Justiça portuguesa: um caminho de tormentas



Um padrasto agride violentamente um bebé de ano e meio e nem sequer é ouvido por um juiz. Fica em liberdade.

Uma mulher inconsciente é violada por dois homens, numa discoteca em Gaia, e o Tribunal da Relação do Porto considera que o acto não é de gravidade elevada. Ficaram em liberdade.

Gangs na linha de Cascais, em Lisboa, humilham as forças de segurança e continuam por aí, em liberdade, preparando o próximo distúrbio.

Começo esta crónica com estes três casos porque são os mais recentes, para perguntar: isto é comparável à gravidade de Joana Marques Vidal ter sido substituída aos comandos do Ministério Público por Lucília Gago?

Não é. Mas serve para dizer que o sistema político, a rede de papagaios da comunicação social e toda a magistratura devem estar realmente preocupados em fazer o seu trabalho. Porém, o que importa, no domínio noticioso, é apenas e só as intenções políticas do nome que se sentará na cadeira da Procuradoria Geral da República.

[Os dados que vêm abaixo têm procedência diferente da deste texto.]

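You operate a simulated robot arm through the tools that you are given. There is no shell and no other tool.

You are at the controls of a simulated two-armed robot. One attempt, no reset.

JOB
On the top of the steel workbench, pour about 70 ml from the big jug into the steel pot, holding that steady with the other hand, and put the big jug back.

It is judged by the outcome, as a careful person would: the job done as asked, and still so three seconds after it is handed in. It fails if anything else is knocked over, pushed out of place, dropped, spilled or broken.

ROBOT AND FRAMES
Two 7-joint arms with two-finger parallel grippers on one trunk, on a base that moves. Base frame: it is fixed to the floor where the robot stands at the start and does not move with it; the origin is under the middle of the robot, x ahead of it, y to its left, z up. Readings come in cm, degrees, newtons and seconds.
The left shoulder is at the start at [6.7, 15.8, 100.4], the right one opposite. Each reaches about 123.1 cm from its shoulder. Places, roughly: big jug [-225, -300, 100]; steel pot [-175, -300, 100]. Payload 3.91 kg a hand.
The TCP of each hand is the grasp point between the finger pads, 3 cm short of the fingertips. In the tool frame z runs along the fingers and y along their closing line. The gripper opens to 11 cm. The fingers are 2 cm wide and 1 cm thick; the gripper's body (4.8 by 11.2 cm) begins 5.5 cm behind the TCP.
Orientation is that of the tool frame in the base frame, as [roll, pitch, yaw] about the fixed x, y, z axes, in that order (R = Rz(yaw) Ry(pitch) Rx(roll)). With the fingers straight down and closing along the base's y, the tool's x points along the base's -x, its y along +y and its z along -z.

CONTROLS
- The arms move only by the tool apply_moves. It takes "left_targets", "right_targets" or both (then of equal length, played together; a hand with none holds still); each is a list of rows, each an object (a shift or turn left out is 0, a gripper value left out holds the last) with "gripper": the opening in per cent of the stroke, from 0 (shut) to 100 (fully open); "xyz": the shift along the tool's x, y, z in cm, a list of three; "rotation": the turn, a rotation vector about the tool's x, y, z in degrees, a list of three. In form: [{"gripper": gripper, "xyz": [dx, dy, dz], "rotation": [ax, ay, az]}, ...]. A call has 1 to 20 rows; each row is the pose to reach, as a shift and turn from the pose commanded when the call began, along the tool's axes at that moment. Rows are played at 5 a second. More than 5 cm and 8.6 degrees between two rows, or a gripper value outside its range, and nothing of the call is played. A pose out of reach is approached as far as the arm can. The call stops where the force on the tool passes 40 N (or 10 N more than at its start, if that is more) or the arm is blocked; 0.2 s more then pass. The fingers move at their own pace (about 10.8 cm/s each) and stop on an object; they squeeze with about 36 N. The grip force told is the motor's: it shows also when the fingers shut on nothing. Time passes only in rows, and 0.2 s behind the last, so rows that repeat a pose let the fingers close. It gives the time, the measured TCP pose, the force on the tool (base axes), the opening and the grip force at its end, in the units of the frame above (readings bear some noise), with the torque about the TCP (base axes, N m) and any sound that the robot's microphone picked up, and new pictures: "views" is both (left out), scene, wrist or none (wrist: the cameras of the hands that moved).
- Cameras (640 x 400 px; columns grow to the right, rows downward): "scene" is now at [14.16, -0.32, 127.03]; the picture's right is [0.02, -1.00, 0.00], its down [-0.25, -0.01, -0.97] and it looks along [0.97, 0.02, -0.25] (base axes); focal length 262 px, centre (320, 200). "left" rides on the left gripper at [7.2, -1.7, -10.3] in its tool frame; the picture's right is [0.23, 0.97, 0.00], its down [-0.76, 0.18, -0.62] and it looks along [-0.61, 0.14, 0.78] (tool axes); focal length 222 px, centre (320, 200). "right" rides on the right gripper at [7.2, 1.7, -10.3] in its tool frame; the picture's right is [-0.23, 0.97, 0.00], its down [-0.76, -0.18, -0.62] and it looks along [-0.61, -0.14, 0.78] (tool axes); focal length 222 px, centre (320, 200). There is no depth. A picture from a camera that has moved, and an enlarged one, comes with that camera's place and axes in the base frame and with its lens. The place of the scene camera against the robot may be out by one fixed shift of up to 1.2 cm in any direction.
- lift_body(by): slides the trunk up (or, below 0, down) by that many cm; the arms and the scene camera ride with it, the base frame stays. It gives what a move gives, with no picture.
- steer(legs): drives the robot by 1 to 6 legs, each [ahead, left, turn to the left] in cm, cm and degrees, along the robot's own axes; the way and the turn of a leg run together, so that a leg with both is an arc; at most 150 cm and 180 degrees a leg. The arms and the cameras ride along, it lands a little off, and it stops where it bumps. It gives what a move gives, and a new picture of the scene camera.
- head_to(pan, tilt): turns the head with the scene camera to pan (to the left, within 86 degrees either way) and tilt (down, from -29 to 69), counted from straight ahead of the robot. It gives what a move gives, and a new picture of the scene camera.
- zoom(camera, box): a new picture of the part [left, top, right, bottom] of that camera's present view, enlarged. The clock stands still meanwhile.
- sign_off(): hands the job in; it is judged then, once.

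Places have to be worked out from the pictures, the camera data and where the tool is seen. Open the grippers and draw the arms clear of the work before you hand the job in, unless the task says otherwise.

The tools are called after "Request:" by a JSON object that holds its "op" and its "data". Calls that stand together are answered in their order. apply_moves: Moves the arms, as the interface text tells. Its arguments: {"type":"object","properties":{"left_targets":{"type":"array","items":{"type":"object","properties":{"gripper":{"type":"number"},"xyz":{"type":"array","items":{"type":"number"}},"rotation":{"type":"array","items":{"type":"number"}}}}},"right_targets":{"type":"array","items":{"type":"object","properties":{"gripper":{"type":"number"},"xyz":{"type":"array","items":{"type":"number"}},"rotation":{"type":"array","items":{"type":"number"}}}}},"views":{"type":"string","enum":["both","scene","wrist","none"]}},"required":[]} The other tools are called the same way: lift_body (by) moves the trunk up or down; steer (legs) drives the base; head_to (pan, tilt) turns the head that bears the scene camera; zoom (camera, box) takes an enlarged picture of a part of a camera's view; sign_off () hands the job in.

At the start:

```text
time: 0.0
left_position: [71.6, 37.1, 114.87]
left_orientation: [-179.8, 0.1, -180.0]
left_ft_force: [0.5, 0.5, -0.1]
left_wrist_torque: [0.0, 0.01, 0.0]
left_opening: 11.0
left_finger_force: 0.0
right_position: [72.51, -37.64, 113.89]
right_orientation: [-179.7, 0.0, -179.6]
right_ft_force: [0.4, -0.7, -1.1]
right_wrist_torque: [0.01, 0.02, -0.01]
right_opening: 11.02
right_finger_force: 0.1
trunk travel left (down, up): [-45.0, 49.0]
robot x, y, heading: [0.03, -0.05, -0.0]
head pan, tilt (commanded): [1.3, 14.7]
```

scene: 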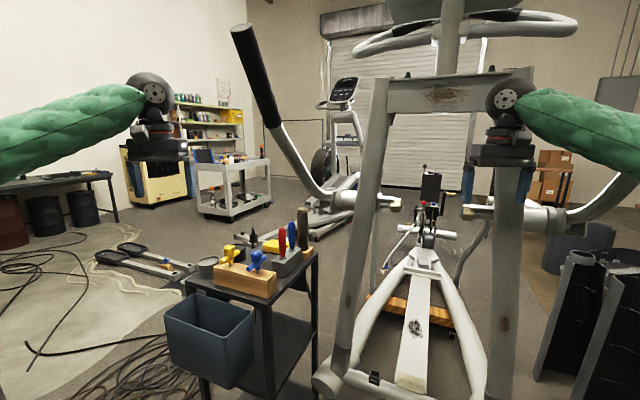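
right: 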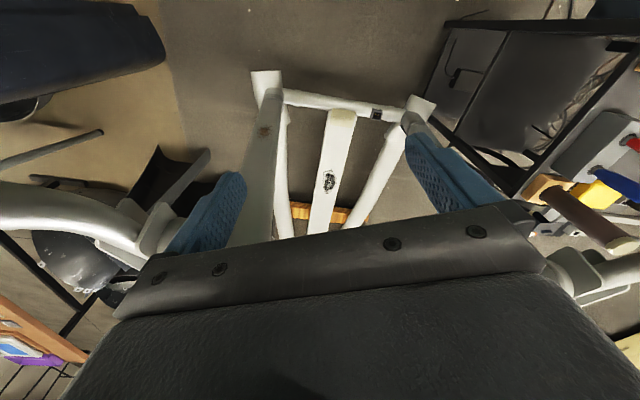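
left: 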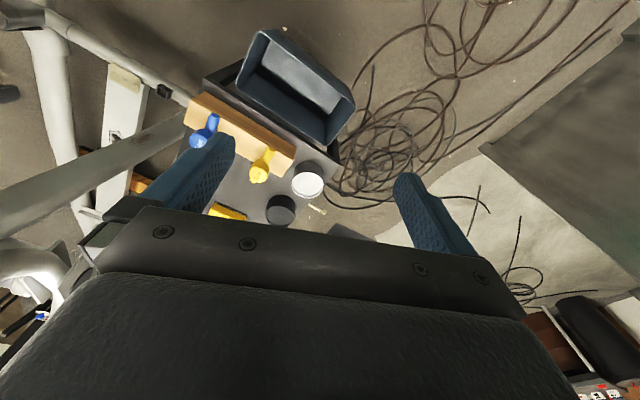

O sistema judiciário só pode ser digno da defesa dos que são violentados se souber, com coragem, enfrentar os criminosos, sejam eles quem forem, de forma séria e honesta.

Joana Marques Vidal deixa uma herança importante à frente do Ministério Público. Liderou uma fase fulcral, em que se investigou até onde se podia, se provou que muitos influentes neste país, da banca à política, do desporto ao mundo empresarial, não podem tudo e o País ficou a sabê-lo.

Mas a PGR deve também olhar para a forma como todos os intervenientes na Justiça se comprometem com a verdade e lutam por ela. Porque a corrupção é apenas um dos lados podres da maçã. Há muitos mais, que diariamente colocam os cidadãos vulneráveis, com sentimentos de impunidade e injustiça.

Não temo a mudança de titular do cargo maior do Ministério Público. Acredito que há uma coragem que veio para ficar. Tenho apenas medo que a restante floresta fique como tem estado há décadas: com um sentimento de impunidade que esventra as suas vidas. As vidas de quem sofre na pele diariamente crimes cujos seus autores saem impunes e continuam por aí a exercer a liberdade que não merecem.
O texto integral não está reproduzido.